Warning signs from Kosovo

2 min read

The end of May saw a few tense days in Kosovo.

Kosovo’s prime minister has blamed violence on “fascist mobs” controlled by Serbia (it was on the urges of Belgrade that the Serbs in Kosovo boycotted the elections) and claimed that the West was biased towards Belgrade and “tolerated” Serbia’s “authoritarian regime”.

Serbian politicians accused their Kosovar counterparts of abusing their powers and had put their country’s army on high combat alert.

During the mutual mudslinging, more than 30 KFOR soldiers got injured while trying to prevent further escalation.

The tension might have diminished since, but it has not disappeared.

The underlying problems hadn’t been solved and won’t be solved by the presence of another 700 NATO soldiers.

Though the events were triggered by the Albanian mayors taking office in Serb-majority areas that was just the symptom and not the cause of the problem.

Of the very same issue to which Kosovo can thank its existence. Its independence it gained in 2008, after the uprising of its Albanian population against Serbian rule and with the strong support of various Western countries.

Of the problem of ethnic minorities and their rights on the Balkans and all through Europe.

Now the very same government in Pristina, once enjoying the unwavering support of the West, came under pressure from the very same countries that helped to create it; not to install those mayors.

Even the U.S., usually trying to spare its allies from harsh criticism, has declared that the decision had “sharply and unnecessarily escalated tensions”. Furthermore, the U.S. ambassador to Kosovo announced that his country would cancel the joint Defender 2023 military drills with Kosovo. Gabriel Escobar, U.S. envoy to the Western Balkans worded similar concerns, stating that Kosovo must give greater autonomy to the Serb-majority municipalities if it wants to move closer to joining NATO and the EU.

Brussels, on the other hand, has asked Kosovo to withdraw police forces from its northern parts and urged Pristina to hold new elections. (EU’s chief diplomat, Josep Borrell also called on Belgrade to do everything to de-escalate tensions and meet urgently for further talks.)

Tensions had been building up for a while, prompting the EU to mediate an agreement with Belgrade and Pristina, that should have granted rights to Serb municipalities in the north of Kosovo. In fact, the Association of Serb-majority Municipalities should have been already created, as agreed in 2013.

Both Serbian and Kosovar authorities cite various reasons for the slow process of reconciliation, while both the U.S. and the EU are determined to keep (or pull) both Pristina and Belgrade in(to) their orbit, trying to maneuver their way around the myriad tangled problems of ethnic minorities living in a present stained by the past.

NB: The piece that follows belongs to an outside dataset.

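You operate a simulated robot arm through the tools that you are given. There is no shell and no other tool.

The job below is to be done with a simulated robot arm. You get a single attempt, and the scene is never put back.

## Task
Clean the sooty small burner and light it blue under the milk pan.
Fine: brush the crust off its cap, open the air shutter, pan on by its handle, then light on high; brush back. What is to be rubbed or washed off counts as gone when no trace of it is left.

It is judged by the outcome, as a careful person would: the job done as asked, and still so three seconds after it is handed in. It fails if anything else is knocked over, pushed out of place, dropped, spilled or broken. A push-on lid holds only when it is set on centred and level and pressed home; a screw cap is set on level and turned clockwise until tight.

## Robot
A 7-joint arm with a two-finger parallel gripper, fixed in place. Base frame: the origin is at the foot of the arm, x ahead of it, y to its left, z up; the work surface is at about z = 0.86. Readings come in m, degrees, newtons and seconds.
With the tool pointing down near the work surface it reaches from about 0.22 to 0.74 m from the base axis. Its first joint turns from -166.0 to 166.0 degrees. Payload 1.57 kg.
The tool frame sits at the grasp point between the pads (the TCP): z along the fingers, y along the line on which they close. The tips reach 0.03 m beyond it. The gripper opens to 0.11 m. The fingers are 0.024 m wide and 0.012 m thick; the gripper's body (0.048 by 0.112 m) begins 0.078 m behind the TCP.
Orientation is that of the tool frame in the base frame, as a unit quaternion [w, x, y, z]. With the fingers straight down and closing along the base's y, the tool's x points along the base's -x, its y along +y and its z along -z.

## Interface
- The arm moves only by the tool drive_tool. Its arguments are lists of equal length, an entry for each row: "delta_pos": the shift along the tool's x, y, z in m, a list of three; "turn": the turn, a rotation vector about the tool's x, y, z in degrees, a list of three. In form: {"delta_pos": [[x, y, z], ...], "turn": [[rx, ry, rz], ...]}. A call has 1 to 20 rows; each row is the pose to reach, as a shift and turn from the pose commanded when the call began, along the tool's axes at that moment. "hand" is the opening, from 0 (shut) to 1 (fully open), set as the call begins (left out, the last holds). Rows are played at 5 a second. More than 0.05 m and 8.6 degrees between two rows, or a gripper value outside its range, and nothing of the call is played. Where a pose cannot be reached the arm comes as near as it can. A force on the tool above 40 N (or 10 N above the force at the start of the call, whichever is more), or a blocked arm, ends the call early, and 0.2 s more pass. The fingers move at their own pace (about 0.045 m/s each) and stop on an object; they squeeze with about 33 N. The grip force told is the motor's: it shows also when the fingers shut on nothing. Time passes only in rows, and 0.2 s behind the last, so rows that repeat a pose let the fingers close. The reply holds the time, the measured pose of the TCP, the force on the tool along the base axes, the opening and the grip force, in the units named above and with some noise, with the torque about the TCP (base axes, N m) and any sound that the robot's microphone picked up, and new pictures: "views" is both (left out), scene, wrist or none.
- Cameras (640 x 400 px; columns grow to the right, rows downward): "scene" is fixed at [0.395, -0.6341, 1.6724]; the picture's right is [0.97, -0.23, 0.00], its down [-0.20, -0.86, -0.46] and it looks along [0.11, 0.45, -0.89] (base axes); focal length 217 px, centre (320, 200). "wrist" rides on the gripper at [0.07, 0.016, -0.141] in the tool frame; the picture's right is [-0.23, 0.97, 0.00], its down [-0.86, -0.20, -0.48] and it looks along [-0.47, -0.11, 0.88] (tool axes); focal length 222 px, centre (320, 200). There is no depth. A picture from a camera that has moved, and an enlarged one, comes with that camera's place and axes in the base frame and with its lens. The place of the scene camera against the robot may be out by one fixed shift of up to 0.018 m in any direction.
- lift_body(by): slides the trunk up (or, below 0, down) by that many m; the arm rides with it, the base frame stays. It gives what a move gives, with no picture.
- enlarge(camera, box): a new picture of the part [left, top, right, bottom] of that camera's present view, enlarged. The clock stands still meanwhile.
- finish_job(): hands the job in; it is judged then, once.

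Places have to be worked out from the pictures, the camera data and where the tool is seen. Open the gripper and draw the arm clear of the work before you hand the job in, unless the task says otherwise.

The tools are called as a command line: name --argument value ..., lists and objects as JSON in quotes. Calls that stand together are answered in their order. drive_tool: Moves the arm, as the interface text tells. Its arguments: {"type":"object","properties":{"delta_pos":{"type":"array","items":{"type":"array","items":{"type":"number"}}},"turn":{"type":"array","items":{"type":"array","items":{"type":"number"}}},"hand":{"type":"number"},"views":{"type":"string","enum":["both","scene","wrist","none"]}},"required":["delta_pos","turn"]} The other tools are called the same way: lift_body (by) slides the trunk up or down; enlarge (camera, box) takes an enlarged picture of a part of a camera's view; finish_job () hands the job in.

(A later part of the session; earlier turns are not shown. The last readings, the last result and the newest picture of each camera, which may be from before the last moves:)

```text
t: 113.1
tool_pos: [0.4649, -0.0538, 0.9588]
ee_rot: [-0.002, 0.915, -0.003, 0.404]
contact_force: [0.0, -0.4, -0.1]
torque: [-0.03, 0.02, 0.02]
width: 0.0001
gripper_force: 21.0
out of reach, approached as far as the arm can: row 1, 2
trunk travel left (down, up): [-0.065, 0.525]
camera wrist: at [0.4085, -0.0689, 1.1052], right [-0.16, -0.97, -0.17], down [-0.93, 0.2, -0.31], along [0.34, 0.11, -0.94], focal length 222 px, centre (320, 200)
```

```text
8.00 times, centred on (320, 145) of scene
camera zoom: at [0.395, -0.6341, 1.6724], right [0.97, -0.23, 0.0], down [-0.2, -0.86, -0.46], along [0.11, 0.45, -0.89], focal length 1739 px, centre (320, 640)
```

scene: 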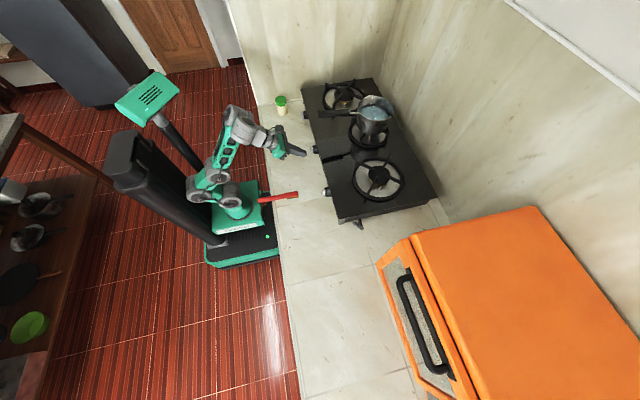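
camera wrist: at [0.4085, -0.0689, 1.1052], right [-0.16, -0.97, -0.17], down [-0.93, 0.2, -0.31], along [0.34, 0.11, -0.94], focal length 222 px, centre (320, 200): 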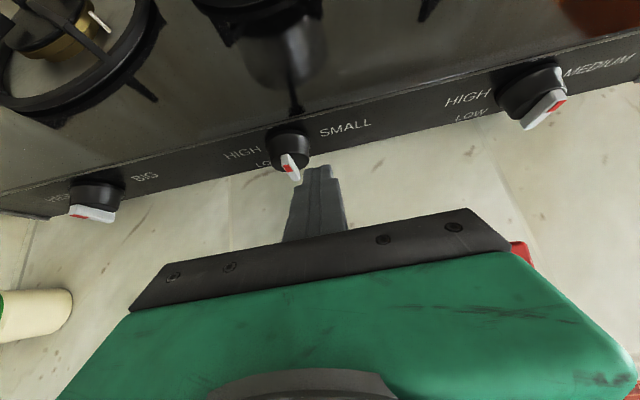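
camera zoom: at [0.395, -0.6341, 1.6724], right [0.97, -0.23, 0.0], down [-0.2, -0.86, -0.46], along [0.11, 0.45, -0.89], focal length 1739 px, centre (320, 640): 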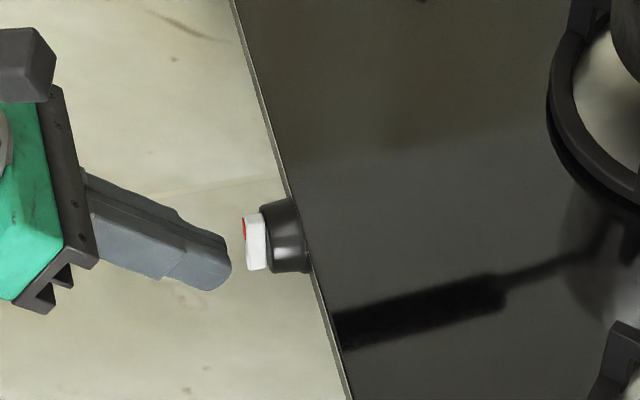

Russia and China, neither recognizing the independence of Kosovo, have immediately joined the party, expressing their support for Serbia’s efforts to “safeguard its sovereignty” and blaming Western policies for the escalation. Moscow also told the West to “stop its deceitful propaganda” and to “stop blaming the Kosovo incidents on desperate Serbs who are trying to defend their legitimate rights and freedom”.

There are many ethnic minorities in Europe.

Though nowhere is the situation as tense as on the Balkans, except for maybe in Catalonia, the existence of those groups cannot be ignored.

In most cases, tension has been building up for decades, grievance had been piled upon grievance, often swept under the rug due to international pressure, without real solutions. The region is mired in multiple inter-linked conflicts.

In a situation like the one in Kosovo now, it will be almost as futile to argue about who started it or who encourage one party to escalate the conflict, as it is to argue about the primacy of the chicken or the egg.

And, just like after the statement of Josep Borrell, EU spokesperson Peter Stano had to defend him from Kosovar criticism by claiming that “High representative Josep Borrell is the representative for foreign policy and security and he is not there to find out who attacked whom”, blaming only one side in a future conflict won’t help, either.